**DATA SEGMENT**:
========
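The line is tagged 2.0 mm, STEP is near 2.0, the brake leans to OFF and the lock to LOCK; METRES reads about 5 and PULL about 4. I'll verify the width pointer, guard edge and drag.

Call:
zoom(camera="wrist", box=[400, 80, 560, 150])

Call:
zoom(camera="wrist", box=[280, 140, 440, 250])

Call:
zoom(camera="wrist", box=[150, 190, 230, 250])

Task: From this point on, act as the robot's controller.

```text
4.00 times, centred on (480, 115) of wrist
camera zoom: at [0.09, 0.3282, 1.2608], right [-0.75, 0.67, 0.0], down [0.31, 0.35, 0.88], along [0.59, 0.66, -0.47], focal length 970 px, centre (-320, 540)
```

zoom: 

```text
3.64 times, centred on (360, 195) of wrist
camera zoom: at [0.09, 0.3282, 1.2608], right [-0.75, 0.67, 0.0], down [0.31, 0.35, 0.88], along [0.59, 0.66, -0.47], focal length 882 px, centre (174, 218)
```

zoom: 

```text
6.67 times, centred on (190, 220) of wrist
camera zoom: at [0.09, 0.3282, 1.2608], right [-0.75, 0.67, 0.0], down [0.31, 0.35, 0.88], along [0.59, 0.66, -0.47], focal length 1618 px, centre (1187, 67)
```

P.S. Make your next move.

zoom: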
========
**EXTRACT PROVIDED**:
Sunday, January 6, 2013

Manifesto


I have a wish for New Year 2013.  It is a wish, which means it is a hope, which means it has the substance of things rarely seen.  It could be nothing more than a wish upon a star.  Perhaps it is a prayer without a prayer.  It is surely an ideal, but, then, why are we given to imagining ideals if we cannot at least begin to or at least partially fulfill them?  I believe it is in our nature not to hand-wring, but, rather, to make claims upon the world about how things ought to be.

My Webster’s Collegiate Dictionary gives six definitions of “new.”  Here is the definition I do not wish for 2013: “beginning as the resumption or repetition of a previous act or thing (a “new” day).”  Such a definition leaves the before, the as-it-has-been, the yesterdayed, untroubled.  It denotes merely a new number, the tic of the annual odometer, while we continue to settle for too little, to yield ourselves to the embrace of the way-it-was, which, by habit, becomes the ever-shall-be.  Such a definition mocks the winged promise of newness; it contravenes the wished-for, the expectation-imbued.  Such a definition means we occupy time without being much occupied about it.
========
**PROBLEM SET**:
• 1. Reproduce the wording of the extract provided between "Sunday, January 6, 2013" and "ought to be.", with both ends included.
• 2. I need the extract provided continued from the place where it stops.

**ANSWERS IN ORDER**:
• 1.
Sunday, January 6, 2013

Manifesto


I have a wish for New Year 2013.  It is a wish, which means it is a hope, which means it has the substance of things rarely seen.  It could be nothing more than a wish upon a star.  Perhaps it is a prayer without a prayer.  It is surely an ideal, but, then, why are we given to imagining ideals if we cannot at least begin to or at least partially fulfill them?  I believe it is in our nature not to hand-wring, but, rather, to make claims upon the world about how things ought to be.

• 2.
Here are the definitions I wish for the new year: “having existed or having been made but a short time: recent;” “recently manifested, recognized, or experienced: novel or unfamiliar;” “unaccustomed;” “refreshed, regenerated;” “different from one of the same that has existed previously.”  These definitions disturb the what-has-been, the erstwhile, with the otherwise, the fresh, the different.  They suggest that the prior can be made prismatic, the previous a preface, the antecedent an alchemy of moments.  Nothing is permanent, says Emerson, but life in transition, powered by “the energizing spirit.”

I wish for a new year of moments in which we are seized by such a spirit and taken beyond the profanation of languid and dreamless drift, beyond ossified discourse and strategic calculation and ironic detachment, taken beyond our sidewise indifference and default disdain, beyond our shadowed nooks and crannies, beyond the defensive perimeter we deploy to garrison enshrined ideas and manicured pieties and soothing ideologies. I wish for us to be taken by awe, by love, by compassion, by moral imagination, by anything real and adrenalizing and outward-reaching—and I wish for us to make our lives a narrative of that captivity.  I wish for a new year in which we engage the could-be, the there-is-more, the this-is-not-the-way-it-has-to-be.

I hope our new year deepens the familiar and pushes it to the verge of enchantment.  I hope our new year galvanizes our imagination, turbocharges it into spacious regard and makes each of us, as Henry James said, “one of those people on whom nothing is lost.”  Let’s practice, until it becomes second nature, wondering and marveling that this improbable planet, just now beginning its improbable tilt toward spring, still whirls its improbable pilgrimage around the sun.  And what a planet it is!  Madly impenetrable?  Gladly inadvertent?  It demands, even if it does not always reward, our full-gazed regard. 

Best wishes for 2013: I hope it gives us nothing we think you want, and everything we know we need.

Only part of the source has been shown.